• _TEXT SEGMENT_:
--- Begin ---

We all want safer communities, but at what price -- a half million dollars and trampling people's rights?

Under the Safer Communities and Neighbourhood (SCAN) legislation proposed for the NWT, government investigators would have the power to monitor homes, question neighbours and evict people suspected of illegal activities such as bootlegging, prostitution, drug dealing and illegal gambling.

The main argument in support of the legislation is that SCAN investigators could more easily put a stop to illegal activity by eliminating its venue because action is being taken under civil law rather than criminal law.

Staff Sgt. Sidney Gray of the Inuvik RCMP said police are often hamstrung by the legal requirements of gathering evidence. In many cases that makes it difficult to arrest and convict everyone involved in an illegal operation.

The question then is does the criminal activity cease or does it just find somewhere else to set up shop? Furthermore do we want a system that seems to undermine the fundamentals of our judicial system that considers people innocent until proven guilty?

It's also disturbing when the NWT's top law enforcement official, Justice Minister Brendan Bell, says "infringing on the rights of known drug dealers... is not going to hurt my feelings."

When did the Charter of Rights become optional?

Then there is the cost of another level of bureaucracy with investigators who will have to travel to every NWT community. In the Yukon, two full-time investigators and one auxiliary come with an annual cost of $300,000.

--- End ---

• _SUPPLIED MATERIAL_:
--- Begin ---

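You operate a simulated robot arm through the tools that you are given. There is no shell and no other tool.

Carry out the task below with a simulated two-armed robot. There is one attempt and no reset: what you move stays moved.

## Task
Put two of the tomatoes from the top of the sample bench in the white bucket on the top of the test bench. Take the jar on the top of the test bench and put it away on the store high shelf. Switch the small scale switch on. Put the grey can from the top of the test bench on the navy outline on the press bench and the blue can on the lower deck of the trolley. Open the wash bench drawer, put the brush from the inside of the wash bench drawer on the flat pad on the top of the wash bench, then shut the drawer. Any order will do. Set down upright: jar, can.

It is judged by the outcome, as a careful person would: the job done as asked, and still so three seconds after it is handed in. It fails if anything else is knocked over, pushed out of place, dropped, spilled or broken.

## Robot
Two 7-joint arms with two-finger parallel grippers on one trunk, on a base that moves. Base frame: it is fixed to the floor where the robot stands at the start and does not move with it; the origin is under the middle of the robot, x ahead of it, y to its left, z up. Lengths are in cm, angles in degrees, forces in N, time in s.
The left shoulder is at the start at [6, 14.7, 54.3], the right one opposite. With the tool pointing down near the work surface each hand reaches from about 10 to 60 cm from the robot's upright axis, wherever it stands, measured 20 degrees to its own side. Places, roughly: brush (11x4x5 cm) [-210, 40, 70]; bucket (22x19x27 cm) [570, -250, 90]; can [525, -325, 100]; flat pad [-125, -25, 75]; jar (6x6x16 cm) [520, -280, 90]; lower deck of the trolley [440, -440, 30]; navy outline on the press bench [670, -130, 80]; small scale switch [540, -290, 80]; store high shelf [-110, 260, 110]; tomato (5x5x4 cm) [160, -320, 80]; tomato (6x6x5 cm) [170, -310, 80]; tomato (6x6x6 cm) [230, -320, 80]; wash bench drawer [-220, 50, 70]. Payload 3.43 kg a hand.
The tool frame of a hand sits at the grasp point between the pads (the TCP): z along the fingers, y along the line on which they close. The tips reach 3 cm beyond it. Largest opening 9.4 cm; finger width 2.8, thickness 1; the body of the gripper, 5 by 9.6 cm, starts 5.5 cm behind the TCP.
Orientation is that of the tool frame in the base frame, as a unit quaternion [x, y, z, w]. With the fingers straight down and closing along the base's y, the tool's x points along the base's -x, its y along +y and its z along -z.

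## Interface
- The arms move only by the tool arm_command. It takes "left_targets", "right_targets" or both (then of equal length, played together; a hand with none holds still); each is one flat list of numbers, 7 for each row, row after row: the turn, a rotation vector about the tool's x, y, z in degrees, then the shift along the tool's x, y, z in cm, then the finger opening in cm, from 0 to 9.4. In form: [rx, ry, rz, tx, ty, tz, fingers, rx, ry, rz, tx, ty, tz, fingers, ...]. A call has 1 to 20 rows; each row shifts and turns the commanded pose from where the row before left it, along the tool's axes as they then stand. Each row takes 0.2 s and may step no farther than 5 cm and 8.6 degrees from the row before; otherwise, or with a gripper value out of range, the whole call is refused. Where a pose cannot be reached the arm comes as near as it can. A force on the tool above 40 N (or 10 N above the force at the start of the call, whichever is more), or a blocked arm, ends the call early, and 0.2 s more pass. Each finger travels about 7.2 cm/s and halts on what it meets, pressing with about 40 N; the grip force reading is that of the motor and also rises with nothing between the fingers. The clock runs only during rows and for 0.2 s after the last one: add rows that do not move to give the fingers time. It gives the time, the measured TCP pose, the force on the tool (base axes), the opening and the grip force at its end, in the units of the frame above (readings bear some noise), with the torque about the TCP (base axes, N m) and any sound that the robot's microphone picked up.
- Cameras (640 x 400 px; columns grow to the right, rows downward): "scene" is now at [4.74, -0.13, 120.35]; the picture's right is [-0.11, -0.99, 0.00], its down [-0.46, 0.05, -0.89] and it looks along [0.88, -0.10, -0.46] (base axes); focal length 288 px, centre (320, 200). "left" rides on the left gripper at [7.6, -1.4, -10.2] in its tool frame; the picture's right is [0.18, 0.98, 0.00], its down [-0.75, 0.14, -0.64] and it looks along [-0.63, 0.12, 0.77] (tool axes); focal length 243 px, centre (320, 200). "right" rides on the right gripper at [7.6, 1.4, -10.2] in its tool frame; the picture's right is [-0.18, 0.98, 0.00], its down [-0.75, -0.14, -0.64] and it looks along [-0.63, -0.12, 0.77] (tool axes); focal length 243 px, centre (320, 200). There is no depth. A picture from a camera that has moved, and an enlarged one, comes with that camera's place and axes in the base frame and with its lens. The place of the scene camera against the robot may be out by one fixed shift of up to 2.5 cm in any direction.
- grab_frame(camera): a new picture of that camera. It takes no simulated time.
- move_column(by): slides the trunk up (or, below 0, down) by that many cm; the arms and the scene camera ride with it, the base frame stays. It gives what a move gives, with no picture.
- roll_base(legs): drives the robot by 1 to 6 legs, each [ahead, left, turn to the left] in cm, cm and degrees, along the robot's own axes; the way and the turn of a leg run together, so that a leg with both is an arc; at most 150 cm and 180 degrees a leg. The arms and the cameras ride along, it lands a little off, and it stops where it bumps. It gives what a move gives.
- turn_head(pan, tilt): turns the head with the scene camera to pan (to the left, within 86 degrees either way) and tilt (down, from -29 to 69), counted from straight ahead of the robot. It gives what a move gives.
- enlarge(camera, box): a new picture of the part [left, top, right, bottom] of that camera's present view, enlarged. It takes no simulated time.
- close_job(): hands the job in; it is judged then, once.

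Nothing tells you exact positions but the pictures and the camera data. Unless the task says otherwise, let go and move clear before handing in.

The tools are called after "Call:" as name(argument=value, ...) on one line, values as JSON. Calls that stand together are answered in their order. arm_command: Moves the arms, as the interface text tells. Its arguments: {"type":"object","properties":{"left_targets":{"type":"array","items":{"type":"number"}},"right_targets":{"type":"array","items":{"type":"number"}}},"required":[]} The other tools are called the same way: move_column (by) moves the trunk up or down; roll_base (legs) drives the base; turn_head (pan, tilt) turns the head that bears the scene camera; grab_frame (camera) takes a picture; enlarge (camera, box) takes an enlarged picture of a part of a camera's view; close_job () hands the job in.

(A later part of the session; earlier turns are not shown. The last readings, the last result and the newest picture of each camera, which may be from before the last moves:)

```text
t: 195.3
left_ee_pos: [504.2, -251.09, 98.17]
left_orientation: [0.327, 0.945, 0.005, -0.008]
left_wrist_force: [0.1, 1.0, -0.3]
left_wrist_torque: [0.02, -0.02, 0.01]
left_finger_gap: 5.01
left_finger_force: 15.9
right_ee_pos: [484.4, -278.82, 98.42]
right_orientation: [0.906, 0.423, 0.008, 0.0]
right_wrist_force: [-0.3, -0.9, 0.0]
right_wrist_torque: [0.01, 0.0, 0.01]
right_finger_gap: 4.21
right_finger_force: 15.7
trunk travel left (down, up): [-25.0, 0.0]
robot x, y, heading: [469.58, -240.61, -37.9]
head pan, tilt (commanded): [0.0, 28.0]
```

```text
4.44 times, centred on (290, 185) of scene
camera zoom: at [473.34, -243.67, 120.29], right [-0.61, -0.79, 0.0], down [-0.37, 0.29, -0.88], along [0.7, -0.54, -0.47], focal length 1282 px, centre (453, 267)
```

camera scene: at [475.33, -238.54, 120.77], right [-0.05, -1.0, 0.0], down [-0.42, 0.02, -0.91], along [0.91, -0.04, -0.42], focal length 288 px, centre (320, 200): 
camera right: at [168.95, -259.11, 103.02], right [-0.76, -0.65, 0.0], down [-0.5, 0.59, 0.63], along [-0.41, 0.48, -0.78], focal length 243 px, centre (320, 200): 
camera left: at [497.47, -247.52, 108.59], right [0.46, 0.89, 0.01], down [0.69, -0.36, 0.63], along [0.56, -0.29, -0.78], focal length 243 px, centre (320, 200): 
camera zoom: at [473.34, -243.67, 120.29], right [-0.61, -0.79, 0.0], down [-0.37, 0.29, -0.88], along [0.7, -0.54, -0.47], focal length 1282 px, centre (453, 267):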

--- End ---

• _WHAT YOU WILL DO_:
**A)** Extract from the text segment the words running from "The main argument" to "an illegal operation.".
**B)** Your answer continues the text segment from its final sentence.

• _RESPONSES FOR EACH TASK_:
**A)**
The main argument in support of the legislation is that SCAN investigators could more easily put a stop to illegal activity by eliminating its venue because action is being taken under civil law rather than criminal law.

Staff Sgt. Sidney Gray of the Inuvik RCMP said police are often hamstrung by the legal requirements of gathering evidence. In many cases that makes it difficult to arrest and convict everyone involved in an illegal operation.

**B)**
According to Guenther Laube, GNWT resources development impact advisor, the NWT could start with four investigators. We estimate that could cost in excess of $500,000. One RCMP officer said he believes the NWT really needs eight investigators.

Police statistics currently show a low level of arrests for some of these offences in the NWT. In the past 10 years there have been only 23 prostitution charges, 19 for gambling and a majority of drug-related charges were for possession, not trafficking. Bootlegging is a concern, but there are no definitive statistics.

There are so many questions when it comes to this legislation and we are not comfortable with the answers.

Who's going to watch the watchers? How do we justify the expense if the investigators sit on their hands day after day waiting for a complaint to come in?

The honour system only goes so far. One angry neighbour could turn a town on its ear and cost the territorial government thousands of dollars with one malicious complaint.

If the government has a half-million dollars to burn, hire more police to investigate crime and gather evidence. Don't hire a bunch of secret police who will snoop through garbage cans and videotape homes in search of fictional bawdy houses.

New jail is a must

The Government of Nunavut announced two weeks ago that a $37 million jail will be built in Rankin Inlet.

With related planning expenditures, the process will cost the government an estimated total of $47 million.

That's good news for Rankin Inlet. Residents in Kivalliq have been calling for a correctional centre for several years.

But in order for people across the territory to truly benefit from the facility, they must be prepared for the job opportunities that arise. The government should provide training now to ensure that employment is maximized among Nunavummiut.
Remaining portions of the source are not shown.